**Directives**
**1)** Give the stretch of the passage that starts with "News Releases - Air" and ends with "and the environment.", unchanged.
**2)** Give the continuation of the passage.

**Collected data**
** Begin **

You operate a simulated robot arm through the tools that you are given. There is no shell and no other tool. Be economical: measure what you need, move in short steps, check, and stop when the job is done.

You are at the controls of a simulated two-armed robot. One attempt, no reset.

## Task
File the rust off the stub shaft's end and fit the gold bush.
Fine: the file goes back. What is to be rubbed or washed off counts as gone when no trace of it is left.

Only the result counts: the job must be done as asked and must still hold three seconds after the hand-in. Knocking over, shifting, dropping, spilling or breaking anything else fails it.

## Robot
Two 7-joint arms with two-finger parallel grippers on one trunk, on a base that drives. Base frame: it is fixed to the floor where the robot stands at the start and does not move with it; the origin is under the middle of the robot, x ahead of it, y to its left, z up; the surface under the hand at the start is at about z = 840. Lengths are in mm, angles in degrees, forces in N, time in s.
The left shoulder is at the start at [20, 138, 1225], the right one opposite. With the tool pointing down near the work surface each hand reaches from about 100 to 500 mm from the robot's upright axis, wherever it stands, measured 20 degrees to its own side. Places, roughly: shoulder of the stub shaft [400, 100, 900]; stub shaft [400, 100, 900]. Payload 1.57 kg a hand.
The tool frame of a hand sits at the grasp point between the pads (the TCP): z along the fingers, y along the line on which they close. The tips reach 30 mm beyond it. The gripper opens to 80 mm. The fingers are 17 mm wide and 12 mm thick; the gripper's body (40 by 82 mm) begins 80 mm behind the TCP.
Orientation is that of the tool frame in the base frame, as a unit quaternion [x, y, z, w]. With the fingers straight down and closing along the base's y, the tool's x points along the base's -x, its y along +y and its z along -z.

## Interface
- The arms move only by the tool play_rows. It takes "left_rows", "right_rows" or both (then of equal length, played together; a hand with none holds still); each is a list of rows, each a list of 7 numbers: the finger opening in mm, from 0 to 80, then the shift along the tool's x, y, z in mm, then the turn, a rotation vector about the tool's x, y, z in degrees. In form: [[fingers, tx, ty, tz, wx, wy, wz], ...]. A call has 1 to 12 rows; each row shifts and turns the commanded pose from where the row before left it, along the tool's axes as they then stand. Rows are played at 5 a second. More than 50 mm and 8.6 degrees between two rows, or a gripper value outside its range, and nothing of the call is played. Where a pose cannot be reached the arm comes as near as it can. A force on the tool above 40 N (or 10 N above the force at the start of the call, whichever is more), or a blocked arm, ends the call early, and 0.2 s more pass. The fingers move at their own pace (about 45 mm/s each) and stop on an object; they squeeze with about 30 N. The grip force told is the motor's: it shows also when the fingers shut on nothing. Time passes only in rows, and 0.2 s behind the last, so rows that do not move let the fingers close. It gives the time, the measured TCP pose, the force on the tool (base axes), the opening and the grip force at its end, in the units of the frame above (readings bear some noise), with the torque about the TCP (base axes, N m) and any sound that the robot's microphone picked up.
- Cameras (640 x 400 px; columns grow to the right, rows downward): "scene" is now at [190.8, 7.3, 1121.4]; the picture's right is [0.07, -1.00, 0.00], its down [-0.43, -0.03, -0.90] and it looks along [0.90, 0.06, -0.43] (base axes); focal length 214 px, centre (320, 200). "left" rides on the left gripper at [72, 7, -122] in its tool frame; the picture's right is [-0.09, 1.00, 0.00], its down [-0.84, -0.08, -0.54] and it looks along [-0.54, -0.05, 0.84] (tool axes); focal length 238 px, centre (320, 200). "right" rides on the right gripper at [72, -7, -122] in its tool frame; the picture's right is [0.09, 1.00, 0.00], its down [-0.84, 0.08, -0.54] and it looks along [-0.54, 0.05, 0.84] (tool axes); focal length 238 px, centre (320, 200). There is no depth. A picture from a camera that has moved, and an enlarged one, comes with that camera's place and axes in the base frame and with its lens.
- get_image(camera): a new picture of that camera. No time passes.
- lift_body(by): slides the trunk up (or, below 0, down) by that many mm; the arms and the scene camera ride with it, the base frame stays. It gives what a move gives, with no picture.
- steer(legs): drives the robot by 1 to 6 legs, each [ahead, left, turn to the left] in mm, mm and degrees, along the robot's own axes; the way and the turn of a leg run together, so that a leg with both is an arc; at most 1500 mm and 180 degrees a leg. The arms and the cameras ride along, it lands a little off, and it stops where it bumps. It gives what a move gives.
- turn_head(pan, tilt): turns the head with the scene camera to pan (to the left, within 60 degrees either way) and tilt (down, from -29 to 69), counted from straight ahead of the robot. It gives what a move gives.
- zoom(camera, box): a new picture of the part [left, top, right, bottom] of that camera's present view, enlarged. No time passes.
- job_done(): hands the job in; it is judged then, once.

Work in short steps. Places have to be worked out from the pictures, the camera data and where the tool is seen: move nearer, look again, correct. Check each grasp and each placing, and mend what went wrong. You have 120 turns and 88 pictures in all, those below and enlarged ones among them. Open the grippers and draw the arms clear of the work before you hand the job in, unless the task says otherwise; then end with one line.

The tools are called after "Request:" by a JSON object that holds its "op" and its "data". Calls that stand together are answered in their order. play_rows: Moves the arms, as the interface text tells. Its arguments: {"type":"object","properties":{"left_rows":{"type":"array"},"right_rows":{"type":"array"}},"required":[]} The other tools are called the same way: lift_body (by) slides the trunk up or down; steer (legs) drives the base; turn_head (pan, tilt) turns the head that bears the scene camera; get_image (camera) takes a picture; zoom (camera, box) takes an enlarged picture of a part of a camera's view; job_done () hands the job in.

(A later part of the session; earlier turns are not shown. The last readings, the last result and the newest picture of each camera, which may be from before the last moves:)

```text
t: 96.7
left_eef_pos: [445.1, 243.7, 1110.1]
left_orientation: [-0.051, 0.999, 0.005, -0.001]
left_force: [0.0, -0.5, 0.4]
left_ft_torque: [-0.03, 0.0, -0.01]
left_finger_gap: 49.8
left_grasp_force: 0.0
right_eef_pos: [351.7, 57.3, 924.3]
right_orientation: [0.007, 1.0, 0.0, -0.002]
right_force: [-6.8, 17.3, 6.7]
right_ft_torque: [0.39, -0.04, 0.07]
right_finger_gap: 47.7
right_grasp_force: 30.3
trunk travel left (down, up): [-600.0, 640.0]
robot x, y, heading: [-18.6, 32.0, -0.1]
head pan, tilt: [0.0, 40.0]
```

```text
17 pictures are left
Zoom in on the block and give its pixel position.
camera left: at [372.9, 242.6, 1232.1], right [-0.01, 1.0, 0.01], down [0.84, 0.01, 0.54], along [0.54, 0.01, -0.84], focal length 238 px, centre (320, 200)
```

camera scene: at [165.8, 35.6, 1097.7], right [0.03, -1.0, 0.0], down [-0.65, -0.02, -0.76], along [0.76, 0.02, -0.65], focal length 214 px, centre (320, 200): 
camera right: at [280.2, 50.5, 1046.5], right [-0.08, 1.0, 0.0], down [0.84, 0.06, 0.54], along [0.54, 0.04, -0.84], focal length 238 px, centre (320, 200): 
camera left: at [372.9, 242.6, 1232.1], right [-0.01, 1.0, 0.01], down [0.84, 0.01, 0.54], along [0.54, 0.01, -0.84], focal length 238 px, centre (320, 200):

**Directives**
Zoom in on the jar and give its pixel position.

** End **

**Passage**
** Begin **

News Releases - Air
Eastmont School District Celebrates “Greener” Cleaner School Buses
Release Date: 06/05/2008
Contact Information: Wayne Elson, EPA/Seattle, (206) 553-1463, firstname.lastname@example.org; Mark MacIntyre, EPA/Seattle, (206) 553-7302, email@example.com; Irene Cheyne, Ecology, (509) 454-4193, firstname.lastname@example.org
Greener, cleaner school buses will make a difference for kids and the environment.
(East Wenatchee, Wash. – June 5, 2008) Eastmont School District, located in East Wenatchee, Washington, had one of the oldest school bus fleets in the State. Thanks to a $179,400 U.S. Environmental Protection Agency (EPA) Clean School Bus USA Grant and $354,355 matching funds from Eastmont School District and the Washington Department of Ecology (Ecology), the district has five new school buses.
In early May, 2008, five of the district’s old buses, known for their poor gas mileage and smoky exhaust, were replaced with five new buses that get more than twice the gas mileage and reduce toxic pollutants by 99 percent.
Ecology also funded the retrofitting of 21 of the district’s other buses with pollution control devices.

** End **

**Outputs in order**
**1)**
News Releases - Air
Eastmont School District Celebrates “Greener” Cleaner School Buses
Release Date: 06/05/2008
Contact Information: Wayne Elson, EPA/Seattle, (206) 553-1463, firstname.lastname@example.org; Mark MacIntyre, EPA/Seattle, (206) 553-7302, email@example.com; Irene Cheyne, Ecology, (509) 454-4193, firstname.lastname@example.org
Greener, cleaner school buses will make a difference for kids and the environment.

**2)**
“This Grant from EPA and the Department of Ecology allows the District to take a big step in the upgrade of an aging fleet,” said Garn Christensen, PhD, Superintendent, Eastmont School District 206. “Prior to receiving this grant and purchasing these five buses, only 8 out of our total fleet of 33 buses were newer than 10 years old. This grant helps to improve the immediate and long-term health of our students, our community, and our environment. We greatly appreciate the opportunity to participate in projects of this nature.”
“Getting these old smoky diesel engine school buses off the road is one of the best things we can do for our kids’ health and the environment,” said Elin Miller, EPA Regional Administrator in Seattle, Washington.
"This effort is a great example of how Ecology's Air Quality staff turns limited public dollars into big gains for our environment," said Stu Clark, Ecology's Air Quality Program Manager. "By working with our partners at local schools and at EPA, we can say that we will truly make a difference in the health of Eastmont School District students and in the community as a whole."
Children are especially sensitive to air pollution because their respiratory systems are still developing and they breathe at a faster rate. More than 25 million children ride in school buses daily, spending, on average, an hour and a half each weekday on the bus. Recent studies suggest that children’s school bus commutes on old or non-retrofitted buses can expose them to significantly higher concentrations of pollutants than what is measured in a community’s outdoor air.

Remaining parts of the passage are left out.